• _Data excerpt_
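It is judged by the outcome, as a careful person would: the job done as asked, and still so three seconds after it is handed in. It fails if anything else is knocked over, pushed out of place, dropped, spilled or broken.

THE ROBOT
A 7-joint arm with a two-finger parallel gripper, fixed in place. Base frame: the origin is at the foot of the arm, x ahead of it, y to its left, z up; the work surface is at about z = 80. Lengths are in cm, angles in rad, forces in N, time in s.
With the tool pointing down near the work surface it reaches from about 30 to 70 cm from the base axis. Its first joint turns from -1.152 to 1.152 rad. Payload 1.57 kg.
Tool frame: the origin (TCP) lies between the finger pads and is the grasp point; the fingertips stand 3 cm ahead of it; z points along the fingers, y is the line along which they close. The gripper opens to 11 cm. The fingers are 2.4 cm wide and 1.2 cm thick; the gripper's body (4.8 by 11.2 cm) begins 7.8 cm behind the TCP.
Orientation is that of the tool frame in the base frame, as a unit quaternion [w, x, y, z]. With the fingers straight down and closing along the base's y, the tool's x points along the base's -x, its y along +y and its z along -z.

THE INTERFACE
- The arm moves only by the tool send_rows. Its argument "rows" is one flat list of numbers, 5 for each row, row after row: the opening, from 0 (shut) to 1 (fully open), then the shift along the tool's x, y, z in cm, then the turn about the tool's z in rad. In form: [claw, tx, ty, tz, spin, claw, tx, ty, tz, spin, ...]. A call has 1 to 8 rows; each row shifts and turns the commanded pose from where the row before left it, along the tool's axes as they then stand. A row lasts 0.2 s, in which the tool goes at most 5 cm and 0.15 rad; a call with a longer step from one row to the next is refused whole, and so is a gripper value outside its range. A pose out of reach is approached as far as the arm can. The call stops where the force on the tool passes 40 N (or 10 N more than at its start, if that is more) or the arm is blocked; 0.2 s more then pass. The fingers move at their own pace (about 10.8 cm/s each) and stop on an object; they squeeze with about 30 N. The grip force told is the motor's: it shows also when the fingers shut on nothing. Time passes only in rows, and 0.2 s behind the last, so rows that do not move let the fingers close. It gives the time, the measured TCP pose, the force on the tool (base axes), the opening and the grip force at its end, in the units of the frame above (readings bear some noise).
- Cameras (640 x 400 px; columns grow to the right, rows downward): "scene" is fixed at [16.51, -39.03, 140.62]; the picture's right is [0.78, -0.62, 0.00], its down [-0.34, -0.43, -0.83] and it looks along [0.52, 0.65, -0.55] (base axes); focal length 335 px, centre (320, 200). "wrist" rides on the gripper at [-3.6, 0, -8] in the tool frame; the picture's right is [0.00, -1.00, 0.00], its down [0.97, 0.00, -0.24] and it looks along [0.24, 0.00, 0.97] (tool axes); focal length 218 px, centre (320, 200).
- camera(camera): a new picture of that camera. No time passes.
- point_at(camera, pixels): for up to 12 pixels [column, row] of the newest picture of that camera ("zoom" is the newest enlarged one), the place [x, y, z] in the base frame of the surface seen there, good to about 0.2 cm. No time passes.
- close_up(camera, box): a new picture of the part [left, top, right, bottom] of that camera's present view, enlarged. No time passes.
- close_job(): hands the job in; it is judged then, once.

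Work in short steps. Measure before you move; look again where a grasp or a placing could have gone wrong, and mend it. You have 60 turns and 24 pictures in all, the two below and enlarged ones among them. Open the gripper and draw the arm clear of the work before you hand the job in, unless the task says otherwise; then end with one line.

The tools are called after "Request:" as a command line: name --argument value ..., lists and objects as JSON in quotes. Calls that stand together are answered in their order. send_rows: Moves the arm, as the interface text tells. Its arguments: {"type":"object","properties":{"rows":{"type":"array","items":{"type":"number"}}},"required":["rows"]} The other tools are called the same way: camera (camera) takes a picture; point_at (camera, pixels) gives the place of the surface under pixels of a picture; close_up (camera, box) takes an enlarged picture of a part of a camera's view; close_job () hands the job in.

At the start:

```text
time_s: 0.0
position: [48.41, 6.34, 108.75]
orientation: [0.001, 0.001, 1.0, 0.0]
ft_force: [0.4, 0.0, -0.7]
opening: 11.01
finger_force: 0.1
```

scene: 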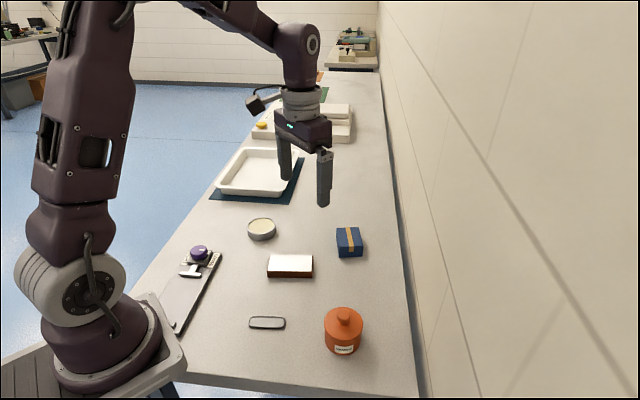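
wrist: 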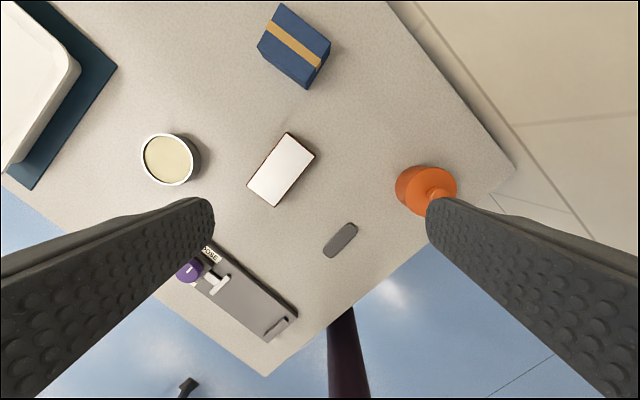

• _What to do_
Do not include the images; transcribe the rest of the listing exactly.

• _Response to the task_
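It is judged by the outcome, as a careful person would: the job done as asked, and still so three seconds after it is handed in. It fails if anything else is knocked over, pushed out of place, dropped, spilled or broken.

THE ROBOT
A 7-joint arm with a two-finger parallel gripper, fixed in place. Base frame: the origin is at the foot of the arm, x ahead of it, y to its left, z up; the work surface is at about z = 80. Lengths are in cm, angles in rad, forces in N, time in s.
With the tool pointing down near the work surface it reaches from about 30 to 70 cm from the base axis. Its first joint turns from -1.152 to 1.152 rad. Payload 1.57 kg.
Tool frame: the origin (TCP) lies between the finger pads and is the grasp point; the fingertips stand 3 cm ahead of it; z points along the fingers, y is the line along which they close. The gripper opens to 11 cm. The fingers are 2.4 cm wide and 1.2 cm thick; the gripper's body (4.8 by 11.2 cm) begins 7.8 cm behind the TCP.
Orientation is that of the tool frame in the base frame, as a unit quaternion [w, x, y, z]. With the fingers straight down and closing along the base's y, the tool's x points along the base's -x, its y along +y and its z along -z.

THE INTERFACE
- The arm moves only by the tool send_rows. Its argument "rows" is one flat list of numbers, 5 for each row, row after row: the opening, from 0 (shut) to 1 (fully open), then the shift along the tool's x, y, z in cm, then the turn about the tool's z in rad. In form: [claw, tx, ty, tz, spin, claw, tx, ty, tz, spin, ...]. A call has 1 to 8 rows; each row shifts and turns the commanded pose from where the row before left it, along the tool's axes as they then stand. A row lasts 0.2 s, in which the tool goes at most 5 cm and 0.15 rad; a call with a longer step from one row to the next is refused whole, and so is a gripper value outside its range. A pose out of reach is approached as far as the arm can. The call stops where the force on the tool passes 40 N (or 10 N more than at its start, if that is more) or the arm is blocked; 0.2 s more then pass. The fingers move at their own pace (about 10.8 cm/s each) and stop on an object; they squeeze with about 30 N. The grip force told is the motor's: it shows also when the fingers shut on nothing. Time passes only in rows, and 0.2 s behind the last, so rows that do not move let the fingers close. It gives the time, the measured TCP pose, the force on the tool (base axes), the opening and the grip force at its end, in the units of the frame above (readings bear some noise).
- Cameras (640 x 400 px; columns grow to the right, rows downward): "scene" is fixed at [16.51, -39.03, 140.62]; the picture's right is [0.78, -0.62, 0.00], its down [-0.34, -0.43, -0.83] and it looks along [0.52, 0.65, -0.55] (base axes); focal length 335 px, centre (320, 200). "wrist" rides on the gripper at [-3.6, 0, -8] in the tool frame; the picture's right is [0.00, -1.00, 0.00], its down [0.97, 0.00, -0.24] and it looks along [0.24, 0.00, 0.97] (tool axes); focal length 218 px, centre (320, 200).
- camera(camera): a new picture of that camera. No time passes.
- point_at(camera, pixels): for up to 12 pixels [column, row] of the newest picture of that camera ("zoom" is the newest enlarged one), the place [x, y, z] in the base frame of the surface seen there, good to about 0.2 cm. No time passes.
- close_up(camera, box): a new picture of the part [left, top, right, bottom] of that camera's present view, enlarged. No time passes.
- close_job(): hands the job in; it is judged then, once.

Work in short steps. Measure before you move; look again where a grasp or a placing could have gone wrong, and mend it. You have 60 turns and 24 pictures in all, the two below and enlarged ones among them. Open the gripper and draw the arm clear of the work before you hand the job in, unless the task says otherwise; then end with one line.

The tools are called after "Request:" as a command line: name --argument value ..., lists and objects as JSON in quotes. Calls that stand together are answered in their order. send_rows: Moves the arm, as the interface text tells. Its arguments: {"type":"object","properties":{"rows":{"type":"array","items":{"type":"number"}}},"required":["rows"]} The other tools are called the same way: camera (camera) takes a picture; point_at (camera, pixels) gives the place of the surface under pixels of a picture; close_up (camera, box) takes an enlarged picture of a part of a camera's view; close_job () hands the job in.

At the start:

```text
time_s: 0.0
position: [48.41, 6.34, 108.75]
orientation: [0.001, 0.001, 1.0, 0.0]
ft_force: [0.4, 0.0, -0.7]
opening: 11.01
finger_force: 0.1
```

scene: 
wrist: 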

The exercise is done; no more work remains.